It is not just the agriculture of it. The agriculture we would be referring to should be the appropriate one. How would you appreciate it if you see cabbage being sprayed with insecticide and fungicide every three days? Or you see, tomatoes being waxed with kerosene, or Ampalaya being dipped into a bucket of chemicals? When you go to Old kano’s Farm in Cavite or the Carandang’s Farm in Tanauan, Batangas, you will appreciate that organic farming without chemicals are possible. Try the Urban gardening showcase at Central Luzon State University (CLSU) and you will find good possibilities in your backyard.

Have you been told that hotdogs got earthworm in it? I do not know if it is true but one thing sure is that earthworms are used to compost farm by-products. You could just imagine how the ladies got tickled when the farmer took a bunch of earthworm in a box where he is having his vermicomposting. Silk is expensive. Have you seen those who have made it? They are silkworms. It is another tickling experience putting those worms one by one in the rack where they are feed mulberry leaves, sleep and weave cocoon producing silk.

Do not be surprise that a lot of the young today does not know or not recognize a rice plant so much so that they do not know how the food that they eat came to their tables. I participated in a one-week rice production training at the International Rice Research Institute (IRRI) in 1982 as a part of a group of agricultural economist being prepared for a farming systems project. I can only just smile how my co-participants tip-toed in going down to the paddy fields and dipped their candle-like fingers into the mud while planting rice. It maybe be a sweating experience not just because of the hot sun but the idea that there might be leeches hanging on your feet the next time you get it up. They enjoyed it anyway. And the experience is told whenever we met each other as to who got soak into the mud, who got four leeches in its feet, who screams louder and so on. If you have a group in Makati who would like to experience planting rice, dehusking coconut, picking lanzones fruits, riding in a carabao, milking a goat, etc., maybe we can organize an agricamp for them.

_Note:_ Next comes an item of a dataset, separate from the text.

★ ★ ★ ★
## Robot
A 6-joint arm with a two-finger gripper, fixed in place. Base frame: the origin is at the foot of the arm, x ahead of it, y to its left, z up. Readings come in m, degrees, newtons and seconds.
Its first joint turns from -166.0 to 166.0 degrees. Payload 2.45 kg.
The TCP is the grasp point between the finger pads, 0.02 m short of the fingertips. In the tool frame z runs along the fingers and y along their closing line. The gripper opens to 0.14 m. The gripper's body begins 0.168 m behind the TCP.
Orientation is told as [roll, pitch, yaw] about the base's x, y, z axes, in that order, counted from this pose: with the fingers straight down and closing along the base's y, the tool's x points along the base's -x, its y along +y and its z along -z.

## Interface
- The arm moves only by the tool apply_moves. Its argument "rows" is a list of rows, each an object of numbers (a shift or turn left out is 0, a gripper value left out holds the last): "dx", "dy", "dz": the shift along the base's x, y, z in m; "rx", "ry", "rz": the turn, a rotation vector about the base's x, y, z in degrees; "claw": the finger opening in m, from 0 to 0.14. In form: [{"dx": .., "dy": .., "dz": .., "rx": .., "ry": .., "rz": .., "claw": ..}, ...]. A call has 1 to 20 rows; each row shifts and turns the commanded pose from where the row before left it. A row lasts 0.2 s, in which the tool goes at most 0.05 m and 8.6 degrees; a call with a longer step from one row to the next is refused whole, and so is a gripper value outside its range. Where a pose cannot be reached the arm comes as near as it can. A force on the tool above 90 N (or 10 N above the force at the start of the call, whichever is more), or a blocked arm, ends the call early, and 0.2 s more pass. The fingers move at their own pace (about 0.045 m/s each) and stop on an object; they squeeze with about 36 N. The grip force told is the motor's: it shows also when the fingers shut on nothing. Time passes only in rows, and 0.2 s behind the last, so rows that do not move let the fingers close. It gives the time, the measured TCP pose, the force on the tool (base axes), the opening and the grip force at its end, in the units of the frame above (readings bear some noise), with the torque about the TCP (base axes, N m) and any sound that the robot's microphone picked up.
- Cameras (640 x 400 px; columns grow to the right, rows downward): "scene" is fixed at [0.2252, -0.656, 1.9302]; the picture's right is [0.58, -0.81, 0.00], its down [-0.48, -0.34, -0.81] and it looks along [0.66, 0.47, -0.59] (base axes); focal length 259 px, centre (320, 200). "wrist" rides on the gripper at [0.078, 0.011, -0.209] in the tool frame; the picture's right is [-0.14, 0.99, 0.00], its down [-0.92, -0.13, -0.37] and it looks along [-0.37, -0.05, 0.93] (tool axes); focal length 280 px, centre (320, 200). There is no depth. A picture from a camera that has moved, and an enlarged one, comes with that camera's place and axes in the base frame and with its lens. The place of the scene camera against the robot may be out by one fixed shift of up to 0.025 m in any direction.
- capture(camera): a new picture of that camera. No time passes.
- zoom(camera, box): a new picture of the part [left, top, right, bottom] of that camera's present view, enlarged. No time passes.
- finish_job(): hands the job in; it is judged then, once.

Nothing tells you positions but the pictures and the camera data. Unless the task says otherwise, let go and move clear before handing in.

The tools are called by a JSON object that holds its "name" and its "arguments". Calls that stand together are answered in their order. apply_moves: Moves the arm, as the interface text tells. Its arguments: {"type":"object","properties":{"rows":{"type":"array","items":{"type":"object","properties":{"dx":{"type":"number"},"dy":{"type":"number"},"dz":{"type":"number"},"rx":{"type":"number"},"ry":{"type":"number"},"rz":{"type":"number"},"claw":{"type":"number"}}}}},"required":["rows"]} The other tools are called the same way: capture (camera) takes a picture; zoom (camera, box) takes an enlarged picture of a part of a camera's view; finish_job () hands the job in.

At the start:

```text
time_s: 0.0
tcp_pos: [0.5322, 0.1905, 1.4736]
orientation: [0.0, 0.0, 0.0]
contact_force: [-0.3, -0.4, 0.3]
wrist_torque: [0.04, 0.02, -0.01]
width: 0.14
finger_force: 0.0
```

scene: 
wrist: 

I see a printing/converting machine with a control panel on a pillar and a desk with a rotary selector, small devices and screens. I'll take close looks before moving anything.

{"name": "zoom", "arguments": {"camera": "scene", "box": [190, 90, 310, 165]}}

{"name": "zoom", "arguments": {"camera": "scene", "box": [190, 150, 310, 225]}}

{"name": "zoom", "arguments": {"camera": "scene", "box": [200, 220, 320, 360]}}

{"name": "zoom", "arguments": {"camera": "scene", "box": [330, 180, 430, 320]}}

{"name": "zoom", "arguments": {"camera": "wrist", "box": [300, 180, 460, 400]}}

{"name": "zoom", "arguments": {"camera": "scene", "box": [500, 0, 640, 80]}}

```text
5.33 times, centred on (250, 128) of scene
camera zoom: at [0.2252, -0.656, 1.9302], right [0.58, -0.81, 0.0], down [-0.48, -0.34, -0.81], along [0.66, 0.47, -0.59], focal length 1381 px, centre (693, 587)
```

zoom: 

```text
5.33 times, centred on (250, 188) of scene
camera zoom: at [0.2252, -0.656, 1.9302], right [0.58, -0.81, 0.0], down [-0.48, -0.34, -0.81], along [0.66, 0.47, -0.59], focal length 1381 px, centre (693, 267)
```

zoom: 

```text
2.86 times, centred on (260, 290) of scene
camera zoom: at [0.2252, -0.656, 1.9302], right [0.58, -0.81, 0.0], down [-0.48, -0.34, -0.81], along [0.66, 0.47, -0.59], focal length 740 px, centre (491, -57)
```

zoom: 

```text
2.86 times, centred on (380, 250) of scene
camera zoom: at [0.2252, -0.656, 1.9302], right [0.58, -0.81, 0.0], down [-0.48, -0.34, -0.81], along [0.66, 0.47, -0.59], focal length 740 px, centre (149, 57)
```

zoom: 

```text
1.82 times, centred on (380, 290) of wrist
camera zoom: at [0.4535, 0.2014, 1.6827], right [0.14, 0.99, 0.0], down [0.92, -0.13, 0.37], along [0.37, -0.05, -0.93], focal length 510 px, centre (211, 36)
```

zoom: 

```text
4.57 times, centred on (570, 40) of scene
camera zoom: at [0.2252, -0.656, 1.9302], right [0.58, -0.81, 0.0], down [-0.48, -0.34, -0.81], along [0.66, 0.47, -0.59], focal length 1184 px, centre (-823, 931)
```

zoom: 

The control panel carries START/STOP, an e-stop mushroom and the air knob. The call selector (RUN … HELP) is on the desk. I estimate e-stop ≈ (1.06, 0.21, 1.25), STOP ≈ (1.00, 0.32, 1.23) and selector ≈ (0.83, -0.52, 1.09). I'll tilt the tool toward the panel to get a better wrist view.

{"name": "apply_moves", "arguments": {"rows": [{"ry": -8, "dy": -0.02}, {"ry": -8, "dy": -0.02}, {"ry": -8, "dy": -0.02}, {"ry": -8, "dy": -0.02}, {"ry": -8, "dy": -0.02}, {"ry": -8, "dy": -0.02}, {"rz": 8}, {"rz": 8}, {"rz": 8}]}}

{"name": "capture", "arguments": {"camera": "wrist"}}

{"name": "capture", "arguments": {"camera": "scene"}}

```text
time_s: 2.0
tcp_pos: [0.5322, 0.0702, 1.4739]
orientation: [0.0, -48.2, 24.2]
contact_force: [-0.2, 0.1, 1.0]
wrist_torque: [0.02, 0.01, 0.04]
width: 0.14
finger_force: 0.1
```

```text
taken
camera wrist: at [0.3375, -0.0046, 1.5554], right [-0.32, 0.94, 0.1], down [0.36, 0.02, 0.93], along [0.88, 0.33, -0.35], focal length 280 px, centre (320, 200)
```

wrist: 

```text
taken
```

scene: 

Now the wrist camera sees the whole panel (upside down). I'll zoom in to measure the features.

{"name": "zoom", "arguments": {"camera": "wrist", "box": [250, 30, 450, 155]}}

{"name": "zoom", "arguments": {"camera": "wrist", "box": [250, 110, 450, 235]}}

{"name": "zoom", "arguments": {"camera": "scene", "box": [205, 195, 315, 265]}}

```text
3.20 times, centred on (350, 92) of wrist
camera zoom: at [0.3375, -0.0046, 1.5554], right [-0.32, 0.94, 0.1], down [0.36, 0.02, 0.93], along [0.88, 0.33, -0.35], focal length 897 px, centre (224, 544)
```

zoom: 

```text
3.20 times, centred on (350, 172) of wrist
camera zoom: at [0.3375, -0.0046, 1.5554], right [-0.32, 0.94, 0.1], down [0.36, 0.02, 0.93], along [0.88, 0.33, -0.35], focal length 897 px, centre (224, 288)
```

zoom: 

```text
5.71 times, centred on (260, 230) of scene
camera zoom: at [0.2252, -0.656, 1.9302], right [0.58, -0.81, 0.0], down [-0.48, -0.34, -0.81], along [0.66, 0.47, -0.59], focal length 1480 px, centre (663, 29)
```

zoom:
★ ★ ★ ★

In going home, do not forget to buy Buko Pie. We have the best in town not just the Original Buko Pie but Letty’s, Shella’s and Collette’s buko pie and its other pie variations are recommended. When you go to Davao, I am sure you will not forget buying Durian and Mangosteen either as fresh fruits or candies. The airlines made available provision for you to check-in fresh Durian fruits from Davao. Of course, do not forget a crate of Davao Pomelo and King Mandarins. You will not bring with you bananas, since these are widely available at reasonable price. In GenSan, they already have frozen tuna for you to take home. In Cagayan de Oro City, right at the airport you can pick up roasted cashew produced from the nearby Barangay Lumbia. Guitar and boneless danggit from Cebu; peanut kisses from Bohol; Pili nuts from Albay; Tikoy from Lucban, Quezon; Moron and Binagol from Dagami, Leyte; sabutan hats from Aurora; Carabao milk pastillas from Bulacan; handicrafts from Benguet and Paete; and many more. Whenever you go to those places, it is but necessary to bring them as pasalubong. Anywhere the Filipinos would be, they can not go home without them.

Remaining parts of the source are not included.